The United States’ good intentions, lofty rhetoric and energetic action are clearly insufficient to move the parties towards an agreement. So it seems that one option now being considered is to put on the table American compromise ideas for a settlement. If the United States moves in this direction, all signs are that it will not generate much progress if all other things remain as they are, i.e., the Arabs and Israelis feel no new incentives or disincentives to change their positions and move faster towards an agreement.
This is being matched, in the meantime, by two possible initiatives from the Palestinians: to obtain European and global recognition of a Palestinian state within its 1967 borders, and to go to the United Nations and seek a resolution on Palestinian statehood. Both are worthy goals, but neither will generate sufficient energy to move the parties towards making the hard decisions needed to break through the stalemate of the past 17 years, ever since the Oslo accords.

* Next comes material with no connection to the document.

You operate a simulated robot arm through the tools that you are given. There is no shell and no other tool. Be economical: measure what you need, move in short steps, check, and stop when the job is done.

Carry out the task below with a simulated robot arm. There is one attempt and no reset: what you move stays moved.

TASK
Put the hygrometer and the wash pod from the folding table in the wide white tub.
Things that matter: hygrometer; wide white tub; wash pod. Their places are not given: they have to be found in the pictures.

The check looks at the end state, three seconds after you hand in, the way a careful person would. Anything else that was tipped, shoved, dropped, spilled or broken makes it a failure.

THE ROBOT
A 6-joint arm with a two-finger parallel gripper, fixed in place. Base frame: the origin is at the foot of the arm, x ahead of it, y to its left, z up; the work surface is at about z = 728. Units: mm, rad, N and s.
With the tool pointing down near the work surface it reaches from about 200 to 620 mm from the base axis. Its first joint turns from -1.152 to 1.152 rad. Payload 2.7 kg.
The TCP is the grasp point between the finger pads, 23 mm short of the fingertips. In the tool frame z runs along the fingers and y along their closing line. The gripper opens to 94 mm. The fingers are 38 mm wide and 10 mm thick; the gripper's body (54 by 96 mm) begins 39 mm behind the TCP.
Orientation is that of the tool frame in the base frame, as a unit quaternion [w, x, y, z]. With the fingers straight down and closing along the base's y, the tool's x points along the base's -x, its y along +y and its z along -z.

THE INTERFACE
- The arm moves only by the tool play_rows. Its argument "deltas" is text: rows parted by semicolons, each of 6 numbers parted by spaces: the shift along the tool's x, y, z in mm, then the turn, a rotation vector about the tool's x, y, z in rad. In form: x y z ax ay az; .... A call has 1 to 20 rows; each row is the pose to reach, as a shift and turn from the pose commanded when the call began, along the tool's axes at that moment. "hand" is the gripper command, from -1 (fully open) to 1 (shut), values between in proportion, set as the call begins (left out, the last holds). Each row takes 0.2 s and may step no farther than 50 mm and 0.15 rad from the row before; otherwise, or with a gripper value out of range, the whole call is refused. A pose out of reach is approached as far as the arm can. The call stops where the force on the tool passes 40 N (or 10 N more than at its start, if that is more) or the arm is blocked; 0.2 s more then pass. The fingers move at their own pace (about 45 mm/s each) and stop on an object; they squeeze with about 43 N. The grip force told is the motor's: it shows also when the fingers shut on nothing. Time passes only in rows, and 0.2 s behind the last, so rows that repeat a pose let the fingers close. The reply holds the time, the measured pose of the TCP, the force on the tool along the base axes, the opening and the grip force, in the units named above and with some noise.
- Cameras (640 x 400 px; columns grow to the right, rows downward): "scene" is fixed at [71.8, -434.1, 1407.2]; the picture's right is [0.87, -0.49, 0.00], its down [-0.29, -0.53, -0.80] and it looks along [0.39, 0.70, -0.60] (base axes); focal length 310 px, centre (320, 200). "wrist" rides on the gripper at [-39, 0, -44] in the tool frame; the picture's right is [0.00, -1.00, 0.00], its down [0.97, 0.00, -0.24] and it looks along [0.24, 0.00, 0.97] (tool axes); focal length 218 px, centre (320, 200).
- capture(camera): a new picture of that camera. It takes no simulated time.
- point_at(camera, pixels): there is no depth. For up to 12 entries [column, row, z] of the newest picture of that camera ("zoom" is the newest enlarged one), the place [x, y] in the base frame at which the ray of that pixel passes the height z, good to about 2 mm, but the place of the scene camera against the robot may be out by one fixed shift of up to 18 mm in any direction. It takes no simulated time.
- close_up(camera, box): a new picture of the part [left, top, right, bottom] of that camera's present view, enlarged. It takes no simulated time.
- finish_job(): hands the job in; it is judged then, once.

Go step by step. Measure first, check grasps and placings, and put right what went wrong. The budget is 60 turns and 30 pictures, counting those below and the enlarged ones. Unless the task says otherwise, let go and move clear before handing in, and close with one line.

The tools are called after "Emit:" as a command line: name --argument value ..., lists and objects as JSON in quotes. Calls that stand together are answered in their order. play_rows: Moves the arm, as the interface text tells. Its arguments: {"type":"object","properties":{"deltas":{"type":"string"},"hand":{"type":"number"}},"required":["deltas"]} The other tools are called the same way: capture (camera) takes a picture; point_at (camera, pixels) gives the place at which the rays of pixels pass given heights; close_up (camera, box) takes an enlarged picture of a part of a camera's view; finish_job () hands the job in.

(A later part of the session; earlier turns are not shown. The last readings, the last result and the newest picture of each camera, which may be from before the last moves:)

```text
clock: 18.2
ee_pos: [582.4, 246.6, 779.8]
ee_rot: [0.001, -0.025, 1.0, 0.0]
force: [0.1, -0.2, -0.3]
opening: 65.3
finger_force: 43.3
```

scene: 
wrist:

The occupied, exiled and besieged Palestinians are the ones who suffer most today, and have the most incentive to move things forward diplomatically, but the least leverage to do so. The Israelis have both the power and the incentive, but seem to lack the will to do so, perhaps believing that they can endure the current situation for decades or even generations to come.
The United States therefore remains the party everyone looks to for movement to break this stalemate. One American with much experience in the Middle East suggested in private that the reason the United States seems stuck in the Middle East is that its efforts are hampered by three Is: inability to act, incompetence when it does act, and illegitimacy that sometimes negates any attempt to act.
Two other Is were also suggested: insensitivity and ignorance. This is a hard but probably broadly accurate description of the American experience in the Middle East. This now must be supplemented with a final I: impotence - based on the experience of the past two years in failing to move the Israelis and Palestinians forward, despite serious efforts to do so.
It seems quite foolish to look to the Americans to resolve a conflict that has been severely aggravated by American policies that have given Israel the power and diplomatic protection in recent decades to remain intransigent, aggressive and colonial in its attitude to Palestinians and other Arabs.
Americans, for their part, are becoming understandably fed up with being asked to solve a conflict when the parties to the conflict themselves seem less eager to make the moves needed to succeed in finding a resolution. So they increasingly wonder if they should just drop their efforts and go home.
An important debate is finally starting to take place in the United States about what can and should be done to achieve an Arab-Israeli peace, but it has yet to fully include a discussion of the consequences of Washington’s own policies and the influence of pro-Israeli forces in the State Department and throughout the US political system. Whether the American political system will allow this to occur remains to be seen.